__Quoted text__:
_ _ _ _
Heather didn't want to move. It had been hard enough to make the transition
from junior high to high school, especially when many of her friends went to
different schools. Now she liked her friends, she liked her school, and
she liked her routine. She didn't want to leave the big city for a small town
and felt angry with her parents and out of step with everyone else.
These feelings are common for teens who have to move. It isn't easy for
anyone to pack up and leave everything that is familiar and try to fit into a
new environment. But it's especially hard during a time in your life when there
are already so many physical and emotional changes taking place.
Why Do I Feel Upset About Moving? Experts consider moving to be one of the major stresses in life.
Leaving behind friends, familiar places, and activities creates anxiety for
everyone involved - parents included. And it's hard work to pack and prepare for
a move and then settle into a new home.
The reasons behind a move may be upsetting, too, and that can add to the
stress. A parent may be forced to take a job in a new town because of company
layoffs or staff reorganizations. Sometimes a death or divorce in the family can
lead to a move, or your family may have to move to take care of a sick family
member, such as a grandparent.
During the busy, stressful time of planning, preparing, and packing for a
move, your mom or dad may be too preoccupied to realize how the change is
affecting you. They may not even realize you are unhappy if you don't discuss it
with them. Be open with your parents and try to talk reasonably about the move
and how it is affecting you. Your parents or siblings may have the same concerns
or fears.
A move can lead some people to become depressed. If you find that you
can't shake feelings of sadness or anxiety, talk to an adult. Don't worry that
your parents are too focused on organizing their own lives and don't worry that
you'll be bothering them. Most parents appreciate knowing how you feel. Or you
can talk to your brother or sister or a school counselor. Not dealing with
feelings now may lead to problems later (the same is true of masking emotions
with alcohol or drugs).
_ _ _ _
__Given material__:
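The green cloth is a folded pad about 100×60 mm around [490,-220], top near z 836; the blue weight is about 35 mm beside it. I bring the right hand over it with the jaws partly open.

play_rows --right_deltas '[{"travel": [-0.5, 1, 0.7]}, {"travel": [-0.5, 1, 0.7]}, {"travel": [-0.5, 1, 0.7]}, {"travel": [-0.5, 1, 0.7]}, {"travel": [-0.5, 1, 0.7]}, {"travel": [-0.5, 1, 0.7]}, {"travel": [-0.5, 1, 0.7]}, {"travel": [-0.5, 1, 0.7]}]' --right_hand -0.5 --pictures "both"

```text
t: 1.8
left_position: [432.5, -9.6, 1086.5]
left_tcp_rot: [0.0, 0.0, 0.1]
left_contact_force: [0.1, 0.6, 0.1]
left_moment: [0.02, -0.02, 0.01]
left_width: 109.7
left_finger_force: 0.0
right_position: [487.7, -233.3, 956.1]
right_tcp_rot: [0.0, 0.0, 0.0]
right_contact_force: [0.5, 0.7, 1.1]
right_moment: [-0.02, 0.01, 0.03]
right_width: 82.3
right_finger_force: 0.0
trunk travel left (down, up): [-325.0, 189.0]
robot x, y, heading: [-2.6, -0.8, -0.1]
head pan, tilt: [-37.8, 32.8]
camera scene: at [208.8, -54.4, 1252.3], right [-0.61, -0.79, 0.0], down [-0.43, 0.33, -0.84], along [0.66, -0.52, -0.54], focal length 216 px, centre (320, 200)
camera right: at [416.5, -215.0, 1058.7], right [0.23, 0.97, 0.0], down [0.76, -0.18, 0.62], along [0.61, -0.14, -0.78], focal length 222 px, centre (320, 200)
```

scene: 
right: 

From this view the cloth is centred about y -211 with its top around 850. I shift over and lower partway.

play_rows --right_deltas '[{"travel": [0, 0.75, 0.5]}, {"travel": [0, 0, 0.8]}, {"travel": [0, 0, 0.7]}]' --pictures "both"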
_ _ _ _
__Objective__: Repeat the span of the quoted text whose first words are "During the busy, stressful" and whose last words are "alcohol or drugs).".

__Full output__:
During the busy, stressful time of planning, preparing, and packing for a
move, your mom or dad may be too preoccupied to realize how the change is
affecting you. They may not even realize you are unhappy if you don't discuss it
with them. Be open with your parents and try to talk reasonably about the move
and how it is affecting you. Your parents or siblings may have the same concerns
or fears.
A move can lead some people to become depressed. If you find that you
can't shake feelings of sadness or anxiety, talk to an adult. Don't worry that
your parents are too focused on organizing their own lives and don't worry that
you'll be bothering them. Most parents appreciate knowing how you feel. Or you
can talk to your brother or sister or a school counselor. Not dealing with
feelings now may lead to problems later (the same is true of masking emotions
with alcohol or drugs).